## YOUR INSTRUCTIONS
Everything in the listing below from the line containing "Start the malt" through the line containing "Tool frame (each" should be repeated exactly; leave out every other line. Put them in a Markdown table headed ID and String, one numbered row for each line that is not blank.
##### COLLECTED MATERIAL
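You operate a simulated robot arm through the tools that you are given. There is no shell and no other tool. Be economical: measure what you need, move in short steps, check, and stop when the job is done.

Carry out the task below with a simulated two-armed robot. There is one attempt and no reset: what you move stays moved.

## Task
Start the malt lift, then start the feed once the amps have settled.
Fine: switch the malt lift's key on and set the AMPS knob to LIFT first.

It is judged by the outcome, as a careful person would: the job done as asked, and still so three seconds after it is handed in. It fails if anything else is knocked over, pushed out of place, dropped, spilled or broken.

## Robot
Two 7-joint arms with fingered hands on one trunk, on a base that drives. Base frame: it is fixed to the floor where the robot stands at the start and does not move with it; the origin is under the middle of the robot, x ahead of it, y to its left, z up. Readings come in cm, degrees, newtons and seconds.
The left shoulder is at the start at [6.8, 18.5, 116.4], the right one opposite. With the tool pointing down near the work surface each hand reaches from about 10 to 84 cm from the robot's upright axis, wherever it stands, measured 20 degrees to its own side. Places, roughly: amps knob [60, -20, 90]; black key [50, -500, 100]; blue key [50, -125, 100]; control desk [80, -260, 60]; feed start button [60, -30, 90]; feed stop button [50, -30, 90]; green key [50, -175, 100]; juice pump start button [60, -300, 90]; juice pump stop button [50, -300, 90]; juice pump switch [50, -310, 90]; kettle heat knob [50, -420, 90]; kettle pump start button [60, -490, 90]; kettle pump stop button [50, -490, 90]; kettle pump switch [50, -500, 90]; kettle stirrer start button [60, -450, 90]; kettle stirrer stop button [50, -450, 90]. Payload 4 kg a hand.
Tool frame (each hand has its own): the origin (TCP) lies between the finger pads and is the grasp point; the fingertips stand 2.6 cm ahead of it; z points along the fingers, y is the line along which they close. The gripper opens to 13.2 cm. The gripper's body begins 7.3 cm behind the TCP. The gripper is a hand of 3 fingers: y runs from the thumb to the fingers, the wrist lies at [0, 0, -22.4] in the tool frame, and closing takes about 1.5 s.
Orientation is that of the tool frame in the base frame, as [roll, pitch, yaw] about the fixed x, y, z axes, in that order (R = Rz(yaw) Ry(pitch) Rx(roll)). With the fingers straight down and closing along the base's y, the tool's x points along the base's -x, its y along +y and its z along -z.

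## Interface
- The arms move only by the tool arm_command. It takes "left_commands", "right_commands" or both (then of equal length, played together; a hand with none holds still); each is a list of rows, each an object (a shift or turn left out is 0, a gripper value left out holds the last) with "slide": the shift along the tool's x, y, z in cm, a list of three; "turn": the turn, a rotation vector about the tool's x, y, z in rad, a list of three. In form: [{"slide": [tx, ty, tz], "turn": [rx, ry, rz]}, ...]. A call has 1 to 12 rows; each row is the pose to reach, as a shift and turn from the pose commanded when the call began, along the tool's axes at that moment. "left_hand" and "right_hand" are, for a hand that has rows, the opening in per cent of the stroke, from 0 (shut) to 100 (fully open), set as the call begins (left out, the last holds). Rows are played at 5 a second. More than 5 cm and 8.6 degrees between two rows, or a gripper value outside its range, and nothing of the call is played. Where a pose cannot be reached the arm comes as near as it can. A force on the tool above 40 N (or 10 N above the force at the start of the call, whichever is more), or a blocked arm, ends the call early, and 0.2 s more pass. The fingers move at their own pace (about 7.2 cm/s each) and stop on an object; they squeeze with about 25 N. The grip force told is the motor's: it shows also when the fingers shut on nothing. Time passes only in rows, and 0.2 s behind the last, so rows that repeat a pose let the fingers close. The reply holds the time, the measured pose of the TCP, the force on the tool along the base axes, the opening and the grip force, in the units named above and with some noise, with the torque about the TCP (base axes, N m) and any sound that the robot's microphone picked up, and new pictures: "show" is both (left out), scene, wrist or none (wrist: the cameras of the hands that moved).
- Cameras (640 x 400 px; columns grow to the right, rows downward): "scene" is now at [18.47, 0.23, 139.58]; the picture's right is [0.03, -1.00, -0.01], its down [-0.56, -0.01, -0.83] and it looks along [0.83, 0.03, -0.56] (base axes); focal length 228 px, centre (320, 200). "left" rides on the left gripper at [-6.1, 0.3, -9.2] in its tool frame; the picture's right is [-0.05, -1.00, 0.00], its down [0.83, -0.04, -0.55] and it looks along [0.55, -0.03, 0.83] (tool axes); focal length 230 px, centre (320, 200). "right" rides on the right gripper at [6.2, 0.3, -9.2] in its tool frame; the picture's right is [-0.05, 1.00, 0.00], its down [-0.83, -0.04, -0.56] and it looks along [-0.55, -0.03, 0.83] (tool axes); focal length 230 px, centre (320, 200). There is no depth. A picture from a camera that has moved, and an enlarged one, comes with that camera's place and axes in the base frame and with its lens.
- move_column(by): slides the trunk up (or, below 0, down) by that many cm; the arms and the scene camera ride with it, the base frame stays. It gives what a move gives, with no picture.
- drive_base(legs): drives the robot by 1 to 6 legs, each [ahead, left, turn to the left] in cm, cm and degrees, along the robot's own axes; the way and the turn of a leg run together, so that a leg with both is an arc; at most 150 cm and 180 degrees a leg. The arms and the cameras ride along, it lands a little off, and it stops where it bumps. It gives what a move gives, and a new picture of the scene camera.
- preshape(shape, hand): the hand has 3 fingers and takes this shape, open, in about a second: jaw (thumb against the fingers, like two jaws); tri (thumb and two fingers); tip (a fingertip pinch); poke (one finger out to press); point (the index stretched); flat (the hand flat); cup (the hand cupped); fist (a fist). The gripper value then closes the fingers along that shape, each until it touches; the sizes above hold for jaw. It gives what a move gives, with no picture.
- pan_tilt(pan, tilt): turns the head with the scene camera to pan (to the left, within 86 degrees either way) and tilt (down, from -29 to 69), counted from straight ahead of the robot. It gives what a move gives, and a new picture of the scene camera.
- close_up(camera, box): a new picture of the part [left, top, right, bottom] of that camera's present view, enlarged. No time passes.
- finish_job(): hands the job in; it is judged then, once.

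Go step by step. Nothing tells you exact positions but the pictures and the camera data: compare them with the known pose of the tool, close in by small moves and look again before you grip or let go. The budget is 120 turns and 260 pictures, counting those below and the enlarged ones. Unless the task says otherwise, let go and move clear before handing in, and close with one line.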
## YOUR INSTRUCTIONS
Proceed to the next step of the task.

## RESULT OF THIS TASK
##########
## RESULT OF THIS TASK
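| ID | String |
|---|---|
| 1 | Start the malt lift, then start the feed once the amps have settled. |
| 2 | Fine: switch the malt lift's key on and set the AMPS knob to LIFT first. |
| 3 | It is judged by the outcome, as a careful person would: the job done as asked, and still so three seconds after it is handed in. It fails if anything else is knocked over, pushed out of place, dropped, spilled or broken. |
| 4 | ## Robot |
| 5 | Two 7-joint arms with fingered hands on one trunk, on a base that drives. Base frame: it is fixed to the floor where the robot stands at the start and does not move with it; the origin is under the middle of the robot, x ahead of it, y to its left, z up. Readings come in cm, degrees, newtons and seconds. |
| 6 | The left shoulder is at the start at [6.8, 18.5, 116.4], the right one opposite. With the tool pointing down near the work surface each hand reaches from about 10 to 84 cm from the robot's upright axis, wherever it stands, measured 20 degrees to its own side. Places, roughly: amps knob [60, -20, 90]; black key [50, -500, 100]; blue key [50, -125, 100]; control desk [80, -260, 60]; feed start button [60, -30, 90]; feed stop button [50, -30, 90]; green key [50, -175, 100]; juice pump start button [60, -300, 90]; juice pump stop button [50, -300, 90]; juice pump switch [50, -310, 90]; kettle heat knob [50, -420, 90]; kettle pump start button [60, -490, 90]; kettle pump stop button [50, -490, 90]; kettle pump switch [50, -500, 90]; kettle stirrer start button [60, -450, 90]; kettle stirrer stop button [50, -450, 90]. Payload 4 kg a hand. |
| 7 | Tool frame (each hand has its own): the origin (TCP) lies between the finger pads and is the grasp point; the fingertips stand 2.6 cm ahead of it; z points along the fingers, y is the line along which they close. The gripper opens to 13.2 cm. The gripper's body begins 7.3 cm behind the TCP. The gripper is a hand of 3 fingers: y runs from the thumb to the fingers, the wrist lies at [0, 0, -22.4] in the tool frame, and closing takes about 1.5 s. |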